**Aim of the task:** Copy out all of the material exactly as presented.

**Raw data:**
+-------+

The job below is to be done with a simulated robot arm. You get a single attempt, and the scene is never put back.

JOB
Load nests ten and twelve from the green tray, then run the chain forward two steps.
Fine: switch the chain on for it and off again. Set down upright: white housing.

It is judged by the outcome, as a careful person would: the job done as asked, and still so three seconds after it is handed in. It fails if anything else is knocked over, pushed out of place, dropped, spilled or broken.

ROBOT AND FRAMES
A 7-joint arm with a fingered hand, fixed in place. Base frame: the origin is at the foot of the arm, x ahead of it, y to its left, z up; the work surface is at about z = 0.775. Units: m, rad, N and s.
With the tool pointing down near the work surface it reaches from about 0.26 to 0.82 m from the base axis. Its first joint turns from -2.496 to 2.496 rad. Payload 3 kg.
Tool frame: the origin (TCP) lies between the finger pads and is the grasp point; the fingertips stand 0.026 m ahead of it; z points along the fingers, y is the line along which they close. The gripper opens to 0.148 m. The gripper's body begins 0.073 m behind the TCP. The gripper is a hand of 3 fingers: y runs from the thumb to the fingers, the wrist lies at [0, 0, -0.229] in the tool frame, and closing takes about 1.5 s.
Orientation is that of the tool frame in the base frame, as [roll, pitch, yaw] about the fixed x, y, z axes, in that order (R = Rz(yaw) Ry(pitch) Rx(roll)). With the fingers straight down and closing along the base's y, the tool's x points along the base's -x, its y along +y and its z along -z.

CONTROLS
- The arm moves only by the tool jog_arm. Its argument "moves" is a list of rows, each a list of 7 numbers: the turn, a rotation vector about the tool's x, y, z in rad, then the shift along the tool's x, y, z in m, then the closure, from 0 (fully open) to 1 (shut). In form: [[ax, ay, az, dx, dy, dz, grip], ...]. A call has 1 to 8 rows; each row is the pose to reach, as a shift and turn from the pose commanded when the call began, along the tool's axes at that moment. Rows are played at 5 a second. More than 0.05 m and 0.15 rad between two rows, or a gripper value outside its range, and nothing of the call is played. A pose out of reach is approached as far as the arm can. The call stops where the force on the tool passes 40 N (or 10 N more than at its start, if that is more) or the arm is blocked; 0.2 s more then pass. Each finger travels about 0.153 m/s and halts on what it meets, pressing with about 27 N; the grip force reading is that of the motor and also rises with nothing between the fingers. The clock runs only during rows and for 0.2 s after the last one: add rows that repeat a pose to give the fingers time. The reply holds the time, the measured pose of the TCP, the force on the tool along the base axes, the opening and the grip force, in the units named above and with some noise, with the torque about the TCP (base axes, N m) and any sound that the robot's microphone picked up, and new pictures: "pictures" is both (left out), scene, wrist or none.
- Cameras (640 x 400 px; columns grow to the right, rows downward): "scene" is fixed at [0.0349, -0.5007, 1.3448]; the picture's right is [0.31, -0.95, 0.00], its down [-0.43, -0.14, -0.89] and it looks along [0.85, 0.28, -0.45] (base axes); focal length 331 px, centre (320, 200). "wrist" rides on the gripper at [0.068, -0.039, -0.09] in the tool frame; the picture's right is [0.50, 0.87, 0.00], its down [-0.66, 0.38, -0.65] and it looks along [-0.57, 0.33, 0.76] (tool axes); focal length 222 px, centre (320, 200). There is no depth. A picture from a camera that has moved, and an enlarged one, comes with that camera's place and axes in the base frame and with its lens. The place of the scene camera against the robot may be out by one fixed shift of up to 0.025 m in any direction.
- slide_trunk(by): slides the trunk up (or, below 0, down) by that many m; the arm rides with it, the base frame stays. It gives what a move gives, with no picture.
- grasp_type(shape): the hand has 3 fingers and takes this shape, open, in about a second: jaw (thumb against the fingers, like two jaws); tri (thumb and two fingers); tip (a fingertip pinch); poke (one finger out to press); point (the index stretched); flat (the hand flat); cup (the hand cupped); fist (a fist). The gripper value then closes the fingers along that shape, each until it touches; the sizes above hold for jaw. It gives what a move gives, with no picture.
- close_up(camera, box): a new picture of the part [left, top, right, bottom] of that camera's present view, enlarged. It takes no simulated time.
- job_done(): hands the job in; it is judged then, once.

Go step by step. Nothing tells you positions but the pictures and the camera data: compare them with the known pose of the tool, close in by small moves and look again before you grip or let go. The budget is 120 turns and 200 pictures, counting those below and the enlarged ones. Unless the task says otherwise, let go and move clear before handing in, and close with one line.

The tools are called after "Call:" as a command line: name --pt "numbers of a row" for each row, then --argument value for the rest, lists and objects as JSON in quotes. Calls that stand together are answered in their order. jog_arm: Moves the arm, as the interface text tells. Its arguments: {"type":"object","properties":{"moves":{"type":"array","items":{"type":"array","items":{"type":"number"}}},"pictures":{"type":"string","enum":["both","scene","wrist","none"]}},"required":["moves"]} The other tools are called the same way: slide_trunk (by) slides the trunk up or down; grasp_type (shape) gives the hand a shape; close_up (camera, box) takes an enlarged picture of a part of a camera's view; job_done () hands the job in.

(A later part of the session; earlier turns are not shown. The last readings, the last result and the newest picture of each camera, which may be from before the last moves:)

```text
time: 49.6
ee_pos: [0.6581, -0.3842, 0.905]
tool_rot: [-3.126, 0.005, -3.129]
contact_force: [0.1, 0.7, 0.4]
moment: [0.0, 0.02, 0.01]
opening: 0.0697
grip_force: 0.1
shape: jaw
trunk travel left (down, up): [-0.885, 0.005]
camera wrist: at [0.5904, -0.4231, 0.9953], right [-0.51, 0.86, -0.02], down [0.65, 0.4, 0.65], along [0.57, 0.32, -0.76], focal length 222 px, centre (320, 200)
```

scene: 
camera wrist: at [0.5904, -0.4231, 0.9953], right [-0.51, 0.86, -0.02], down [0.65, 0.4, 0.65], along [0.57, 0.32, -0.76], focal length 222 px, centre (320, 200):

+-------+

**Result of the task:**
The job below is to be done with a simulated robot arm. You get a single attempt, and the scene is never put back.

JOB
Load nests ten and twelve from the green tray, then run the chain forward two steps.
Fine: switch the chain on for it and off again. Set down upright: white housing.

It is judged by the outcome, as a careful person would: the job done as asked, and still so three seconds after it is handed in. It fails if anything else is knocked over, pushed out of place, dropped, spilled or broken.

ROBOT AND FRAMES
A 7-joint arm with a fingered hand, fixed in place. Base frame: the origin is at the foot of the arm, x ahead of it, y to its left, z up; the work surface is at about z = 0.775. Units: m, rad, N and s.
With the tool pointing down near the work surface it reaches from about 0.26 to 0.82 m from the base axis. Its first joint turns from -2.496 to 2.496 rad. Payload 3 kg.
Tool frame: the origin (TCP) lies between the finger pads and is the grasp point; the fingertips stand 0.026 m ahead of it; z points along the fingers, y is the line along which they close. The gripper opens to 0.148 m. The gripper's body begins 0.073 m behind the TCP. The gripper is a hand of 3 fingers: y runs from the thumb to the fingers, the wrist lies at [0, 0, -0.229] in the tool frame, and closing takes about 1.5 s.
Orientation is that of the tool frame in the base frame, as [roll, pitch, yaw] about the fixed x, y, z axes, in that order (R = Rz(yaw) Ry(pitch) Rx(roll)). With the fingers straight down and closing along the base's y, the tool's x points along the base's -x, its y along +y and its z along -z.

CONTROLS
- The arm moves only by the tool jog_arm. Its argument "moves" is a list of rows, each a list of 7 numbers: the turn, a rotation vector about the tool's x, y, z in rad, then the shift along the tool's x, y, z in m, then the closure, from 0 (fully open) to 1 (shut). In form: [[ax, ay, az, dx, dy, dz, grip], ...]. A call has 1 to 8 rows; each row is the pose to reach, as a shift and turn from the pose commanded when the call began, along the tool's axes at that moment. Rows are played at 5 a second. More than 0.05 m and 0.15 rad between two rows, or a gripper value outside its range, and nothing of the call is played. A pose out of reach is approached as far as the arm can. The call stops where the force on the tool passes 40 N (or 10 N more than at its start, if that is more) or the arm is blocked; 0.2 s more then pass. Each finger travels about 0.153 m/s and halts on what it meets, pressing with about 27 N; the grip force reading is that of the motor and also rises with nothing between the fingers. The clock runs only during rows and for 0.2 s after the last one: add rows that repeat a pose to give the fingers time. The reply holds the time, the measured pose of the TCP, the force on the tool along the base axes, the opening and the grip force, in the units named above and with some noise, with the torque about the TCP (base axes, N m) and any sound that the robot's microphone picked up, and new pictures: "pictures" is both (left out), scene, wrist or none.
- Cameras (640 x 400 px; columns grow to the right, rows downward): "scene" is fixed at [0.0349, -0.5007, 1.3448]; the picture's right is [0.31, -0.95, 0.00], its down [-0.43, -0.14, -0.89] and it looks along [0.85, 0.28, -0.45] (base axes); focal length 331 px, centre (320, 200). "wrist" rides on the gripper at [0.068, -0.039, -0.09] in the tool frame; the picture's right is [0.50, 0.87, 0.00], its down [-0.66, 0.38, -0.65] and it looks along [-0.57, 0.33, 0.76] (tool axes); focal length 222 px, centre (320, 200). There is no depth. A picture from a camera that has moved, and an enlarged one, comes with that camera's place and axes in the base frame and with its lens. The place of the scene camera against the robot may be out by one fixed shift of up to 0.025 m in any direction.
- slide_trunk(by): slides the trunk up (or, below 0, down) by that many m; the arm rides with it, the base frame stays. It gives what a move gives, with no picture.
- grasp_type(shape): the hand has 3 fingers and takes this shape, open, in about a second: jaw (thumb against the fingers, like two jaws); tri (thumb and two fingers); tip (a fingertip pinch); poke (one finger out to press); point (the index stretched); flat (the hand flat); cup (the hand cupped); fist (a fist). The gripper value then closes the fingers along that shape, each until it touches; the sizes above hold for jaw. It gives what a move gives, with no picture.
- close_up(camera, box): a new picture of the part [left, top, right, bottom] of that camera's present view, enlarged. It takes no simulated time.
- job_done(): hands the job in; it is judged then, once.

Go step by step. Nothing tells you positions but the pictures and the camera data: compare them with the known pose of the tool, close in by small moves and look again before you grip or let go. The budget is 120 turns and 200 pictures, counting those below and the enlarged ones. Unless the task says otherwise, let go and move clear before handing in, and close with one line.

The tools are called after "Call:" as a command line: name --pt "numbers of a row" for each row, then --argument value for the rest, lists and objects as JSON in quotes. Calls that stand together are answered in their order. jog_arm: Moves the arm, as the interface text tells. Its arguments: {"type":"object","properties":{"moves":{"type":"array","items":{"type":"array","items":{"type":"number"}}},"pictures":{"type":"string","enum":["both","scene","wrist","none"]}},"required":["moves"]} The other tools are called the same way: slide_trunk (by) slides the trunk up or down; grasp_type (shape) gives the hand a shape; close_up (camera, box) takes an enlarged picture of a part of a camera's view; job_done () hands the job in.

(A later part of the session; earlier turns are not shown. The last readings, the last result and the newest picture of each camera, which may be from before the last moves:)

```text
time: 49.6
ee_pos: [0.6581, -0.3842, 0.905]
tool_rot: [-3.126, 0.005, -3.129]
contact_force: [0.1, 0.7, 0.4]
moment: [0.0, 0.02, 0.01]
opening: 0.0697
grip_force: 0.1
shape: jaw
trunk travel left (down, up): [-0.885, 0.005]
camera wrist: at [0.5904, -0.4231, 0.9953], right [-0.51, 0.86, -0.02], down [0.65, 0.4, 0.65], along [0.57, 0.32, -0.76], focal length 222 px, centre (320, 200)
```

scene: 
camera wrist: at [0.5904, -0.4231, 0.9953], right [-0.51, 0.86, -0.02], down [0.65, 0.4, 0.65], along [0.57, 0.32, -0.76], focal length 222 px, centre (320, 200):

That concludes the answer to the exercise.